▶ _GIVEN DATA_
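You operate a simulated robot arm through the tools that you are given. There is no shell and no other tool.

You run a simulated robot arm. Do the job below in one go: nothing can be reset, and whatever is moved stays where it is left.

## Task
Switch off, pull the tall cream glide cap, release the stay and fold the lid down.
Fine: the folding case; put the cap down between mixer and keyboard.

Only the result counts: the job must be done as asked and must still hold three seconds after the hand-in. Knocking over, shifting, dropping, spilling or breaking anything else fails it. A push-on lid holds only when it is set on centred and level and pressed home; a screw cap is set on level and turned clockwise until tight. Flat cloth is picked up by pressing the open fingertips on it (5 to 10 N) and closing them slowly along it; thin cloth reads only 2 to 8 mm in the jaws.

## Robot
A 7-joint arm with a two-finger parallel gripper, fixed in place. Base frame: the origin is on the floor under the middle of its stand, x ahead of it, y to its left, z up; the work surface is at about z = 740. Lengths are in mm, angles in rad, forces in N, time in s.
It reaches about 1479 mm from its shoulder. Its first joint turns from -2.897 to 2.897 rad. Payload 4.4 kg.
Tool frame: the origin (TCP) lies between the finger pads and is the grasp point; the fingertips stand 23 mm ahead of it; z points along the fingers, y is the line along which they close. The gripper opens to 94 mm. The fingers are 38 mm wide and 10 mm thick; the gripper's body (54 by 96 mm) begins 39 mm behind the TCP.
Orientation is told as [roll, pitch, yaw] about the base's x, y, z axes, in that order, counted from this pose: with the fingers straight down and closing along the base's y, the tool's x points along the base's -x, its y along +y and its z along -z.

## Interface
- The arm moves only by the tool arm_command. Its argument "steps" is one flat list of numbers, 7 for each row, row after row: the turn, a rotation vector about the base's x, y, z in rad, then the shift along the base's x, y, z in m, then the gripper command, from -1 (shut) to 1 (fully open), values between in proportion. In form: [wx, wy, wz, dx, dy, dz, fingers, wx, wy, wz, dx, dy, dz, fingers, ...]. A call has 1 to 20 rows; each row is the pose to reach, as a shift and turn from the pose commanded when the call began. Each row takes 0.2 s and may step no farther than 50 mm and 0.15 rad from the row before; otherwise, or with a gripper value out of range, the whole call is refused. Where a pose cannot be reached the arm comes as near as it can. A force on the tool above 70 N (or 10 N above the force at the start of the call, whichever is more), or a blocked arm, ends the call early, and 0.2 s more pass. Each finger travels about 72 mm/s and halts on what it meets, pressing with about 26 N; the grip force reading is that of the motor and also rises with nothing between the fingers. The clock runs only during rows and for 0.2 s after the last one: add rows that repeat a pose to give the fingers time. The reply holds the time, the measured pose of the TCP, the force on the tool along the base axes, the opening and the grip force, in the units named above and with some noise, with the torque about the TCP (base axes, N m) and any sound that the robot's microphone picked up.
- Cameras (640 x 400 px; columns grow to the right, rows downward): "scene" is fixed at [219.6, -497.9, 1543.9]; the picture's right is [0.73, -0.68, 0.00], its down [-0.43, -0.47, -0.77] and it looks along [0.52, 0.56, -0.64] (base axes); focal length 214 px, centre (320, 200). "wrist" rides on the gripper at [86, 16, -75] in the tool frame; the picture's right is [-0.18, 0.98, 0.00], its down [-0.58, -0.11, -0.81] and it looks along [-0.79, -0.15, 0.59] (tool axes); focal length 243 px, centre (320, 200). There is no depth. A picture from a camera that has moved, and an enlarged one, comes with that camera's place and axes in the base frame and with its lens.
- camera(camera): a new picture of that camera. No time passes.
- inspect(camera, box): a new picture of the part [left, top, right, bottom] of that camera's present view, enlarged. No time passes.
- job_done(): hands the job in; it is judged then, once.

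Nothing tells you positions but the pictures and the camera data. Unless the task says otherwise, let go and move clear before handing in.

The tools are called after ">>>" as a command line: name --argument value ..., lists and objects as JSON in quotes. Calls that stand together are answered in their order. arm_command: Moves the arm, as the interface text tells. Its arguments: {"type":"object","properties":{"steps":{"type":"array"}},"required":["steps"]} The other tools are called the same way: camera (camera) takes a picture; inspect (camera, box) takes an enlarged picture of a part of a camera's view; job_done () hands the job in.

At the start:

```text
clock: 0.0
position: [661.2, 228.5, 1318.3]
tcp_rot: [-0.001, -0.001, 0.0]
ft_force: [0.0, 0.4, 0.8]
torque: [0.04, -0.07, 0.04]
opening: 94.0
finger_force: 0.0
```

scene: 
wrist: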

▶ _YOUR TASK_
Copy each line of the data exactly, leaving nothing out.

▶ _EXERCISE RESPONSE_
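You operate a simulated robot arm through the tools that you are given. There is no shell and no other tool.

You run a simulated robot arm. Do the job below in one go: nothing can be reset, and whatever is moved stays where it is left.

## Task
Switch off, pull the tall cream glide cap, release the stay and fold the lid down.
Fine: the folding case; put the cap down between mixer and keyboard.

Only the result counts: the job must be done as asked and must still hold three seconds after the hand-in. Knocking over, shifting, dropping, spilling or breaking anything else fails it. A push-on lid holds only when it is set on centred and level and pressed home; a screw cap is set on level and turned clockwise until tight. Flat cloth is picked up by pressing the open fingertips on it (5 to 10 N) and closing them slowly along it; thin cloth reads only 2 to 8 mm in the jaws.

## Robot
A 7-joint arm with a two-finger parallel gripper, fixed in place. Base frame: the origin is on the floor under the middle of its stand, x ahead of it, y to its left, z up; the work surface is at about z = 740. Lengths are in mm, angles in rad, forces in N, time in s.
It reaches about 1479 mm from its shoulder. Its first joint turns from -2.897 to 2.897 rad. Payload 4.4 kg.
Tool frame: the origin (TCP) lies between the finger pads and is the grasp point; the fingertips stand 23 mm ahead of it; z points along the fingers, y is the line along which they close. The gripper opens to 94 mm. The fingers are 38 mm wide and 10 mm thick; the gripper's body (54 by 96 mm) begins 39 mm behind the TCP.
Orientation is told as [roll, pitch, yaw] about the base's x, y, z axes, in that order, counted from this pose: with the fingers straight down and closing along the base's y, the tool's x points along the base's -x, its y along +y and its z along -z.

## Interface
- The arm moves only by the tool arm_command. Its argument "steps" is one flat list of numbers, 7 for each row, row after row: the turn, a rotation vector about the base's x, y, z in rad, then the shift along the base's x, y, z in m, then the gripper command, from -1 (shut) to 1 (fully open), values between in proportion. In form: [wx, wy, wz, dx, dy, dz, fingers, wx, wy, wz, dx, dy, dz, fingers, ...]. A call has 1 to 20 rows; each row is the pose to reach, as a shift and turn from the pose commanded when the call began. Each row takes 0.2 s and may step no farther than 50 mm and 0.15 rad from the row before; otherwise, or with a gripper value out of range, the whole call is refused. Where a pose cannot be reached the arm comes as near as it can. A force on the tool above 70 N (or 10 N above the force at the start of the call, whichever is more), or a blocked arm, ends the call early, and 0.2 s more pass. Each finger travels about 72 mm/s and halts on what it meets, pressing with about 26 N; the grip force reading is that of the motor and also rises with nothing between the fingers. The clock runs only during rows and for 0.2 s after the last one: add rows that repeat a pose to give the fingers time. The reply holds the time, the measured pose of the TCP, the force on the tool along the base axes, the opening and the grip force, in the units named above and with some noise, with the torque about the TCP (base axes, N m) and any sound that the robot's microphone picked up.
- Cameras (640 x 400 px; columns grow to the right, rows downward): "scene" is fixed at [219.6, -497.9, 1543.9]; the picture's right is [0.73, -0.68, 0.00], its down [-0.43, -0.47, -0.77] and it looks along [0.52, 0.56, -0.64] (base axes); focal length 214 px, centre (320, 200). "wrist" rides on the gripper at [86, 16, -75] in the tool frame; the picture's right is [-0.18, 0.98, 0.00], its down [-0.58, -0.11, -0.81] and it looks along [-0.79, -0.15, 0.59] (tool axes); focal length 243 px, centre (320, 200). There is no depth. A picture from a camera that has moved, and an enlarged one, comes with that camera's place and axes in the base frame and with its lens.
- camera(camera): a new picture of that camera. No time passes.
- inspect(camera, box): a new picture of the part [left, top, right, bottom] of that camera's present view, enlarged. No time passes.
- job_done(): hands the job in; it is judged then, once.

Nothing tells you positions but the pictures and the camera data. Unless the task says otherwise, let go and move clear before handing in.

The tools are called after ">>>" as a command line: name --argument value ..., lists and objects as JSON in quotes. Calls that stand together are answered in their order. arm_command: Moves the arm, as the interface text tells. Its arguments: {"type":"object","properties":{"steps":{"type":"array"}},"required":["steps"]} The other tools are called the same way: camera (camera) takes a picture; inspect (camera, box) takes an enlarged picture of a part of a camera's view; job_done () hands the job in.

At the start:

```text
clock: 0.0
position: [661.2, 228.5, 1318.3]
tcp_rot: [-0.001, -0.001, 0.0]
ft_force: [0.0, 0.4, 0.8]
torque: [0.04, -0.07, 0.04]
opening: 94.0
finger_force: 0.0
```

scene: 
wrist: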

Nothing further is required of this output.